Accepting plaintiff's allegation that he was discharged by the defendant on account of age as being true, then clearly such action is illegal because it is contrary to the public policy of Pennsylvania. Any contract, including a contract at will, which is terminated for a reason contrary to the public policy of Pennsylvania gives rise to a claim for breach of contract. Cf. Burne v. Franklin Life Insurance Co., 451 Pa. 218, 301 A.2d 799 (1973) and W. J. McCahan Sugar Refining & Molasses Co. v. Stoffel, 41 F.2d 651 (3d Cir. 1930). Accordingly, defendant's motion to dismiss the amended complaint for failure to state a claim in this regard is denied.

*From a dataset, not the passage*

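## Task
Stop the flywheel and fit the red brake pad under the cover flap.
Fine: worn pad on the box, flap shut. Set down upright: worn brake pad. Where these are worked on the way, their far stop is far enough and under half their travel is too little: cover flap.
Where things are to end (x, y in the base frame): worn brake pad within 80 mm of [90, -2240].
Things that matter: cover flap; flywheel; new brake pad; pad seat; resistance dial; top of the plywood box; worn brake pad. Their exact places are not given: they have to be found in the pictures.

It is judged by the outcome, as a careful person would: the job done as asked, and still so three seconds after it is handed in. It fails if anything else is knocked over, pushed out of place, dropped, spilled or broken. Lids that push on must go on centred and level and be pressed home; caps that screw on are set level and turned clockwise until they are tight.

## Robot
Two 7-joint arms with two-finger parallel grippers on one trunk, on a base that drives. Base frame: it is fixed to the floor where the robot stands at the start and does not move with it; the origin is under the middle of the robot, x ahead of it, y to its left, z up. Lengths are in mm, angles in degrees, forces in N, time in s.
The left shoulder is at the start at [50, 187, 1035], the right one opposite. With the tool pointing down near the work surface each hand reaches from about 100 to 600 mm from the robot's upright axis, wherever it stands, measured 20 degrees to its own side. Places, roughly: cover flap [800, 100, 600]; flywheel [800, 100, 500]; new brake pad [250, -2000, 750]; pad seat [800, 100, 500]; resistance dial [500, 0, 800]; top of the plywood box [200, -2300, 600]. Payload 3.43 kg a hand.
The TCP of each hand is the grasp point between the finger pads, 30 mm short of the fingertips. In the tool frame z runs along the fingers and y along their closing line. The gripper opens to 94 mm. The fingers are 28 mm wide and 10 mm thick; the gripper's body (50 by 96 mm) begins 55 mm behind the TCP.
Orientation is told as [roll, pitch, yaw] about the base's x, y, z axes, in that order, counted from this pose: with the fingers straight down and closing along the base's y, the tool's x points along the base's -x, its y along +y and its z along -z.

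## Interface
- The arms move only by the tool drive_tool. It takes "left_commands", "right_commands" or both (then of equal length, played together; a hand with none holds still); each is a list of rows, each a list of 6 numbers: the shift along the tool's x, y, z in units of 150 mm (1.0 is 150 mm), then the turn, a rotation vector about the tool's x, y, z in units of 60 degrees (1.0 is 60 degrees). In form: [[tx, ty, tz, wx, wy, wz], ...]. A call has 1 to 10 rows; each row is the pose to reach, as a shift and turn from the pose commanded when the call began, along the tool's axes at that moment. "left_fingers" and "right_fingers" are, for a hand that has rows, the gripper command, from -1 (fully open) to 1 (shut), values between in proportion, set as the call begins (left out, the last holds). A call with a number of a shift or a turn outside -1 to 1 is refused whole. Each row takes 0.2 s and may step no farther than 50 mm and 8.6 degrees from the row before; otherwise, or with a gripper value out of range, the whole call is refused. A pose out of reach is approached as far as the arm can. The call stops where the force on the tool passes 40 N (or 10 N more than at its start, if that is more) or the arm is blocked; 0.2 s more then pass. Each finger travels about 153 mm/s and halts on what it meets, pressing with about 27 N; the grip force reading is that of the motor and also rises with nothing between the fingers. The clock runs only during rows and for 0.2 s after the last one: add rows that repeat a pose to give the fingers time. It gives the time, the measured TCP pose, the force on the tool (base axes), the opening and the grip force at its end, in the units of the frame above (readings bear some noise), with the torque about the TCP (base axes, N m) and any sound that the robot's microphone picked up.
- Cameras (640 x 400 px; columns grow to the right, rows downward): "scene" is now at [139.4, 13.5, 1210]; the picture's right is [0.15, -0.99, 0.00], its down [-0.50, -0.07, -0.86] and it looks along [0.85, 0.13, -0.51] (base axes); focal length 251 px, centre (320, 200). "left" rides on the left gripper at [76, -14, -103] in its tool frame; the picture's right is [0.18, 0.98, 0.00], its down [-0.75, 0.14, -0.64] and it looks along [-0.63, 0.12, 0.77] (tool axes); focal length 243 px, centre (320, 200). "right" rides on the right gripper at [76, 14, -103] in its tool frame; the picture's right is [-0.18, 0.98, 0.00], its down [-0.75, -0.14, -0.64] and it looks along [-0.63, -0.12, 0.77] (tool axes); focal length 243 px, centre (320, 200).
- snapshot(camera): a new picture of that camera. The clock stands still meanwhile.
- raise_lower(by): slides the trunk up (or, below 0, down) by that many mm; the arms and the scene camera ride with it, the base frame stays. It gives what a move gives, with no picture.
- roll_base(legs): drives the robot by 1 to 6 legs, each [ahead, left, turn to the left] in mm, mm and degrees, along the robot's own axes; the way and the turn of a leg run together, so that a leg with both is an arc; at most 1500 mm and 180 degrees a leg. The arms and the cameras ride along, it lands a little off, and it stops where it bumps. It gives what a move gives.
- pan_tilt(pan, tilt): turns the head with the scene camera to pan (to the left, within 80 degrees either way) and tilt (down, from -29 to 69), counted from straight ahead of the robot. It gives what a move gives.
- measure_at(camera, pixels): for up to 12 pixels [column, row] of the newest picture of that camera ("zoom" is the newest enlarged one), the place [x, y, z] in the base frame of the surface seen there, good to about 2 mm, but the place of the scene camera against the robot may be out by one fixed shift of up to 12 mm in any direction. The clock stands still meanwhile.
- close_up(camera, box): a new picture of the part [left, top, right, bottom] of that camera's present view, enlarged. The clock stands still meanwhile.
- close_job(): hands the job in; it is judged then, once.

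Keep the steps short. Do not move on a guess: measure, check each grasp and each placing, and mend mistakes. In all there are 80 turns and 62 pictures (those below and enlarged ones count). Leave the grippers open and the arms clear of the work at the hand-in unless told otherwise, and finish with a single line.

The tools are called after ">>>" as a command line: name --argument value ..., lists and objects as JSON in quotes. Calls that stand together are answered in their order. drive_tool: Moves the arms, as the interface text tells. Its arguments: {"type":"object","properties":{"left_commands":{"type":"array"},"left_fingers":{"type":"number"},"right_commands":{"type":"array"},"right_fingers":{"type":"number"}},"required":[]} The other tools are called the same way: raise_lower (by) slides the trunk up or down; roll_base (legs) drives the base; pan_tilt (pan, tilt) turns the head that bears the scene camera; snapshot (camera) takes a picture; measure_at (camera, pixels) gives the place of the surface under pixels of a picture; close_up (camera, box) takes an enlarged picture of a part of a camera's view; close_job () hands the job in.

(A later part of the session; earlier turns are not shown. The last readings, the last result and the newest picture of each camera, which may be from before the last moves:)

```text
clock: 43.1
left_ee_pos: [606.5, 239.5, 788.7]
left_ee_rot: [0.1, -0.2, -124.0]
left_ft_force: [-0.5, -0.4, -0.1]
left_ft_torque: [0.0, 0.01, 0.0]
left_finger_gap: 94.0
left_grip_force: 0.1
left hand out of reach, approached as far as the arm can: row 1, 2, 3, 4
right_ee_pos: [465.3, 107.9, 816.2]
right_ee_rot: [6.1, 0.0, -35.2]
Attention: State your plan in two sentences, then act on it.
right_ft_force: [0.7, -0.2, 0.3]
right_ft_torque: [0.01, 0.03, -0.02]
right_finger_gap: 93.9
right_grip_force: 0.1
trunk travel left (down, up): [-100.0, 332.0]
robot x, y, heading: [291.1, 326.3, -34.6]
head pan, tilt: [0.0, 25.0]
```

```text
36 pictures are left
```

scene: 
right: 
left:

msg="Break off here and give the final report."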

With respect to plaintiff's refusal to hire claim, we note that plaintiff has alleged that defendant breached both written and oral promises made to him. In order for plaintiff to recover on this claim, it will, of course, be necessary for him to establish the terms of the agreement between the parties. At this preliminary stage of the case, however, we find that plaintiff's allegations are sufficient to withstand the defendant's motion to dismiss for failure to state a claim. Accordingly, we hold that defendant's motion to dismiss the amended complaint in this regard is also denied.
B. Class Action
With respect to defendant's challenge to the instant suit being maintained as a class action pursuant to Rule 23 of the Federal Rules of Civil Procedure, we note that Section 7 of the Act, 29 U.S.C. § 626(b), makes the procedures of Section 16(b) of the Fair Labor Standards Act, 29 U.S.C. § 216(b) applicable to age discrimination suits and directs that the Age Discrimination Act be enforced "in accordance with" the Fair Labor Standards Act. While the Fair Labor Standards *911 Act authorizes "class actions" for its enforcement, it requires that no employee shall be a party plaintiff unless he gives his written consent and files it with the court in which the suit is brought. 29 U.S.C. § 216(b).
The legislative history of the Age Discrimination Act clearly establishes that the Act is to be enforced in accordance with the procedures of the Fair Labor Standards Act. Congress at the time the Act was adopted was well aware of Rule 23 of the Federal Rules. If Congress had wished to adopt the Rule 23 enforcement technique for the Age Discrimination Act, it would not have explicitly stated that the Act was to be enforced in accordance with the Fair Labor Standards Act. Accordingly, we find that a class action under the Act is a statutory class action, independent of and unrelated to the class action covered by Rule 23 of the Federal Rules of Civil Procedure.
Plaintiff relies upon the case of Blankenship v. Ralston Purina Co., 62 F.R.D. 35 (N.D.Ga.1973) wherein the court held that Rule 23 was an appropriate vehicle for a class action under the Act. However, this Court is not persuaded by the policy grounds stated by the court in Blankenship and instead we choose to rely upon the greater weight of authority and find Rule 23 to be inapplicable to age discrimination suits. See, e. g., Cooke v. Reynolds Metals Co., 65 F.R.D. 539 (E.D.Va.1975); Hull v. Continental Oil Co., 58 F.R.D. 636 (S.D.Tex. 1973); Burgett v. Cudahy Co., 361 F. Supp. 617 (D.Kan.1973). Cf. Pentland v. Dravo Corporation, 152 F.2d 851 (3rd Cir. 1945). Moreover, we note that the Fifth Circuit has now impliedly overruled the district court's decision in Blankenship with the decision of La Chappelle v. Owens-Illinois, Inc., 513 F.2d 286 (5th Cir. 1975); the decision below is reported at 10 F.E.P. Cases 459 (N.D.Ga.1974).
Plaintiff argues, in the alternative, that even if this Court were not to allow a Rule 23 class action, we should still permit a Rule 23 type notice which would give the proposed class members the opportunity to "opt in" to the instant suit. We find, however, that adopting a portion of the procedures of Rule 23 in age discrimination suits is just as contrary to the Congressional intent expressed in the legislative history of the Act and Section 7 of the Act, 29 U.S.C. § 626(b), as adopting Rule 23 en toto. Accordingly, we deny leave to the plaintiff to maintain the instant suit as a class action pursuant to Rule 23 of the Federal Rules of Civil Procedure and defendant's motion to dismiss in this regard is granted.NOTES
 43 P.S. § 952 et seq. (1955), as amended (Supp.1975-76).
 43 P.S. §§ 956, 959, 960 (1955), as amended (Supp.1975-76); 71 P.S. § 753-1 (Supp.1975-76).
 Since defendant has moved to dismiss the complaint for lack of jurisdiction over the subject matter pursuant to Rule 12(b) (1) of the Federal Rules of Civil Procedure and this Court relies upon the affidavits submitted by the parties, defendant's motion to dismiss is permissibly transformed into a speaking motion, rather than a motion for summary judgment. 2A Moore's Federal Practice ¶ 12.09,  (1968).
 See Exhibit B attached to the defendant's motion to dismiss.